Sono trascorsi ottanta anni.
E' il 24 marzo 1944. Il convoglio è partito la sera prima da Siedlce, località della Polonia occupata dai tedeschi. Arrivati in stazione, hanno tolto loro gli spaghi delle scarpe e le cinghie dei pantaloni. Al testimone che scrive, hanno tolto l'impermeabile.
Sono gli internati militari che stanno lasciando un Lager diretti in un altro Lager, questa volta in Germania: Sandbostel.
Campo di Sandbostel; fonte |
Lui è Giovanni Milanese, autore di un preziosissimo diario della prigionia.
Ecco come descrive la giornata del 24 marzo:
Alle 6.30 siamo a Varsavia. Alle 7 siamo a Plome. Alle 9.30 a Boza Vola ed alle 13.30 a Kudico. Alle 24 a Francoforte.Siamo sistemati in 40 per ciascun carro bestiame dove c'è a terra torba ed una cassetta in un angolo per i bisogni personali. Come si prevedeva non ci aprono mai la porta. Che disastro!...
Padova, Museo dell'Internamento |
Milanese annota la presenza di una cassetta per i bisogni personali, "in un angolo".

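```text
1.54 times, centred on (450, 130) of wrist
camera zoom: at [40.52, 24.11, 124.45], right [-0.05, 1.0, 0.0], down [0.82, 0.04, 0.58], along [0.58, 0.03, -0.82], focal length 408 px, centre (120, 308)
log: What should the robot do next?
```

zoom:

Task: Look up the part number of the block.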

Per quanto drammatica, la situazione sembra migliore di quella descritta da Primo Levi nel suo I sommersi e i salvati, nel capitolo "La violenza inutile".
Scrive Levi:
Neppure pensò a munire ogni vagone di un recipiente che fungesse da latrina, e questa dimenticanza si dimostrò gravissima: provoco un’afflizione assai peggiore della sete e del freddo. Nel mio vagone c’erano parecchi anziani, uomini e donne: tra gli altri, c’erano al completo gli ospiti della casa di riposo israelitica di Venezia. Per tutti, ma specialmente per questi, evacuare in pubblico era angoscioso o impossibile: un trauma a cui la nostra civiltà non ci prepara, una ferita profonda inferta alla dignità umana, un attentato osceno e pieno di presagio; ma anche il segnale di una malignità deliberata e gratuita. Per nostra paradossale fortuna (ma esito a scrivere questa parola in questo contesto), nel nostro vagone c’erano anche due giovani madri con i loro bambini di pochi mesi, e una di loro aveva portato con sé un vaso da notte: uno solo, e dovette servire per una cinquantina di persone. Dopo due giorni di viaggio trovammo chiodi confitti nelle pareti di legno, ne ripuntammo due in un angolo, e con uno spago e una coperta improvvisammo un riparo, sostanzialmente simbolico: non siamo ancora bestie, non lo saremo finché cercheremo di resistere. Primo Levi, I sommersi e i salvati, Giulio Einaudi editore, 1986, Torino
"Evacuare in pubblico è un trauma a cui la nostra civiltà non ci prepara, una ferita profonda inferta alla dignità umana", scrive Levi. Anche se Giovanni Milanese non ne fa cenno in questa pagina del suo diario, possiamo comunque ipotizzare che in un vagone con quaranta deportati non sia stato semplice fare i propri bisogni, nonostante la presenza della "cassetta".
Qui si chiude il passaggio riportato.